**** Data section

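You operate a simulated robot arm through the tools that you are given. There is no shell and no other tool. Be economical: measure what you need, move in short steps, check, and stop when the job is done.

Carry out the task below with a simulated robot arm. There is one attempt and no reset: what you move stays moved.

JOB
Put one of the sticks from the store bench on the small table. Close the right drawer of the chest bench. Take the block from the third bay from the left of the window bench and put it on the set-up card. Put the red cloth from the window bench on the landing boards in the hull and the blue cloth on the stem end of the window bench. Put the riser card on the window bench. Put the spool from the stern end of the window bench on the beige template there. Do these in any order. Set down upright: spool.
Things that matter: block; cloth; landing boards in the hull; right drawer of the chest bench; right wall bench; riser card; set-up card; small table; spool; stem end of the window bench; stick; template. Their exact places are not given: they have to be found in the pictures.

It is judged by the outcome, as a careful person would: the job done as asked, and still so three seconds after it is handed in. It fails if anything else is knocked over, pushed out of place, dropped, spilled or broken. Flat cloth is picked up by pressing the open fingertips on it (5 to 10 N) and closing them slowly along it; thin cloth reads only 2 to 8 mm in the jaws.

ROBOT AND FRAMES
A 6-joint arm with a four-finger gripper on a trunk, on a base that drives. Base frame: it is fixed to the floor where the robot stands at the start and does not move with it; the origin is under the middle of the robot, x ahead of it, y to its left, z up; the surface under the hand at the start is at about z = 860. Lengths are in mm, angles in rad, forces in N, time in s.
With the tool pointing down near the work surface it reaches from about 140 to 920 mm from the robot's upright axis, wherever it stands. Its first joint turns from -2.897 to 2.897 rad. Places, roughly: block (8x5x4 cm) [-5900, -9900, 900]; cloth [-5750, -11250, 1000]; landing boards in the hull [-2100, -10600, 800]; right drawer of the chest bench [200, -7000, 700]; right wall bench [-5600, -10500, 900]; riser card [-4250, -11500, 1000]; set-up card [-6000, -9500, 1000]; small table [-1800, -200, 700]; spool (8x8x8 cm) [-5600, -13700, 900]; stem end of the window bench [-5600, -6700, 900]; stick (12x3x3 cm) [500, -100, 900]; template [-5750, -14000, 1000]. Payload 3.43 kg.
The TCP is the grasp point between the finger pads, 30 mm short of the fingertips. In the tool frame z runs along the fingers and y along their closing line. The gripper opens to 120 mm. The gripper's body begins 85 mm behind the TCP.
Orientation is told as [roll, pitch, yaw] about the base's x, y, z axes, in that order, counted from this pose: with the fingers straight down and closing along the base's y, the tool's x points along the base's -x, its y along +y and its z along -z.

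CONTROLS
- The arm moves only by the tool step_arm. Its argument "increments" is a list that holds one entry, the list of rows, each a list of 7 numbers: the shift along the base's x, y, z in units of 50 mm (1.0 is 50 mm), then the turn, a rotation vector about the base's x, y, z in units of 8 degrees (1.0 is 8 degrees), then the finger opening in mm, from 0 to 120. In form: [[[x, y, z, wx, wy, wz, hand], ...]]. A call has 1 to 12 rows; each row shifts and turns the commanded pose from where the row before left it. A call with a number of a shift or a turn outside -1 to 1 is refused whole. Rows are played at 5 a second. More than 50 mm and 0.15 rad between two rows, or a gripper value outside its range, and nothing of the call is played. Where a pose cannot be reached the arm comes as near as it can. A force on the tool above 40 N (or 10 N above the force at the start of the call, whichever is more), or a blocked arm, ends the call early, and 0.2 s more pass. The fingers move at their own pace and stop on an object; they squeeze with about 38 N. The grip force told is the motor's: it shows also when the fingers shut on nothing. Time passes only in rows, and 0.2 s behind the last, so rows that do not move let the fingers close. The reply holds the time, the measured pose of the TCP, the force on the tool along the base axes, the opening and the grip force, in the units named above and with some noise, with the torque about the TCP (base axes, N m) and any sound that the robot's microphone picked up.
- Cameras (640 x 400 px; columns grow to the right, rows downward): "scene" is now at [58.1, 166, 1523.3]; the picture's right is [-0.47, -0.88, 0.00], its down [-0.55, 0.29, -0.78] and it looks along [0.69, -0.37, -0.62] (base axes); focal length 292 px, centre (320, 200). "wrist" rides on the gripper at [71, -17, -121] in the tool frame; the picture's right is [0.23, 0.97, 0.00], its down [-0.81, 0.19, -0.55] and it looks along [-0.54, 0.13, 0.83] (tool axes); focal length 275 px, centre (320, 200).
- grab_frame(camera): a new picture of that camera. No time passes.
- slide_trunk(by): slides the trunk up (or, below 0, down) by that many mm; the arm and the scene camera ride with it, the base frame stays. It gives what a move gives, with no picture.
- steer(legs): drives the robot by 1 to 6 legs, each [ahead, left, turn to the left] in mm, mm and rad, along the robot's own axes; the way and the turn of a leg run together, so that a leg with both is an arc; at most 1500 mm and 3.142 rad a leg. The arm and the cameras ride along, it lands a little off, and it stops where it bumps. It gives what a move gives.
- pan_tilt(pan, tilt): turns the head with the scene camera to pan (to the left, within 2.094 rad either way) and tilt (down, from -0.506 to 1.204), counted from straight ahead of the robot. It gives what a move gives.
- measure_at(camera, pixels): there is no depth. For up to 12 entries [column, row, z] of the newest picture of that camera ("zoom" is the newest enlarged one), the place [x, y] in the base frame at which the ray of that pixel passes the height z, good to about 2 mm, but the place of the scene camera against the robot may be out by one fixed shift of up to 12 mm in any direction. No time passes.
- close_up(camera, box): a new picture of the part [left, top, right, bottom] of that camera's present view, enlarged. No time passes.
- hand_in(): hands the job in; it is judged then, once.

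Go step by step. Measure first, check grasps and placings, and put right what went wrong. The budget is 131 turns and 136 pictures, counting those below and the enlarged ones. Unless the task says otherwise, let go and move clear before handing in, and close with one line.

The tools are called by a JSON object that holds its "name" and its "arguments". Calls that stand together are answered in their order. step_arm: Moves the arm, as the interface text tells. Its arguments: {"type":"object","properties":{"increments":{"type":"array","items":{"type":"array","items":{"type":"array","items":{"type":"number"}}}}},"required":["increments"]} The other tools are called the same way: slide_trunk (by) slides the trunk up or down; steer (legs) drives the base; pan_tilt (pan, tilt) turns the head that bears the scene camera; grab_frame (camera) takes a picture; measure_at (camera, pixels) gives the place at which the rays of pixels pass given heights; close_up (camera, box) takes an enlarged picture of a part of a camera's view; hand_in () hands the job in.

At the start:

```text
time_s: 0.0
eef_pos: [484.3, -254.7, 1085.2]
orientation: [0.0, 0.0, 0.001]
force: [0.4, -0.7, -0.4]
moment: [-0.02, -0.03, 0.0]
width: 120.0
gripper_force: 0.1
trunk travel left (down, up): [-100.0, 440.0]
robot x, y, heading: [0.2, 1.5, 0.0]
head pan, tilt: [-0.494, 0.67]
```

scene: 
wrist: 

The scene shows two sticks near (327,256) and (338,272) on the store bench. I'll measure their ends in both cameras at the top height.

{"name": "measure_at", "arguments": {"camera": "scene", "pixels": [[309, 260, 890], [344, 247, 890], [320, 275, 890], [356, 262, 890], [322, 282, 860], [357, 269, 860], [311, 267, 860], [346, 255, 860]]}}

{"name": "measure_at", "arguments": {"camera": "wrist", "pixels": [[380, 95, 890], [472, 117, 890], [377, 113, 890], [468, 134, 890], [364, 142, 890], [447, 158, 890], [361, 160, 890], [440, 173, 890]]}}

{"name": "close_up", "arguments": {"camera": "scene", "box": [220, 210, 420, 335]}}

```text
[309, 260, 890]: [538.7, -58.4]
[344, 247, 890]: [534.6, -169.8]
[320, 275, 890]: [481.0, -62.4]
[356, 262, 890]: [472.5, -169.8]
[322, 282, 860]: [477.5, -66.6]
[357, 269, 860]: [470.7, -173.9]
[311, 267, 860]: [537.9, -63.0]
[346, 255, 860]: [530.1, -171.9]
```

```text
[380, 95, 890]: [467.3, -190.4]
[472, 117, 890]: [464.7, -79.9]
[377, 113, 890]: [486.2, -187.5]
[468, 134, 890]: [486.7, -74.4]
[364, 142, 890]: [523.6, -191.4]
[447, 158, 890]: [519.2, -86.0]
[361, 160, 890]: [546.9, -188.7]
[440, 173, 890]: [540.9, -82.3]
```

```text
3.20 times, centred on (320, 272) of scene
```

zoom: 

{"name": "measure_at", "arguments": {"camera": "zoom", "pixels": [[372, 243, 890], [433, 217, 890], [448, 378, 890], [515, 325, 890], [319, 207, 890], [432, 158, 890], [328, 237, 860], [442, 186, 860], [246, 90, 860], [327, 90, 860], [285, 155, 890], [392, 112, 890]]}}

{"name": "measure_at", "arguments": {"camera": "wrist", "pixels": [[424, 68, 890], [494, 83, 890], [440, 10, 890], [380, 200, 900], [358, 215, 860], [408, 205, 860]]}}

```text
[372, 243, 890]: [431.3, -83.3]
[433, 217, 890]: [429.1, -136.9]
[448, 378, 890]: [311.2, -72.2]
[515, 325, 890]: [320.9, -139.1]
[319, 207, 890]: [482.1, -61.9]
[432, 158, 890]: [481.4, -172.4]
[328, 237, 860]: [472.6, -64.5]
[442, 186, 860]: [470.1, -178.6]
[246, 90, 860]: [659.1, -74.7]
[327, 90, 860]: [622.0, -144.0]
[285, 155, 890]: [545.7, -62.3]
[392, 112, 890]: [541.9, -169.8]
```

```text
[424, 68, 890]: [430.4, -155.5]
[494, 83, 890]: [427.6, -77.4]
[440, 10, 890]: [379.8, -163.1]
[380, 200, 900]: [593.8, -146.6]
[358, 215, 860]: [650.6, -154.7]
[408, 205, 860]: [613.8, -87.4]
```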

********

• [The task]: Find how many lines in the material hold the word "short" and state that number alone.

• [Written reply]: 2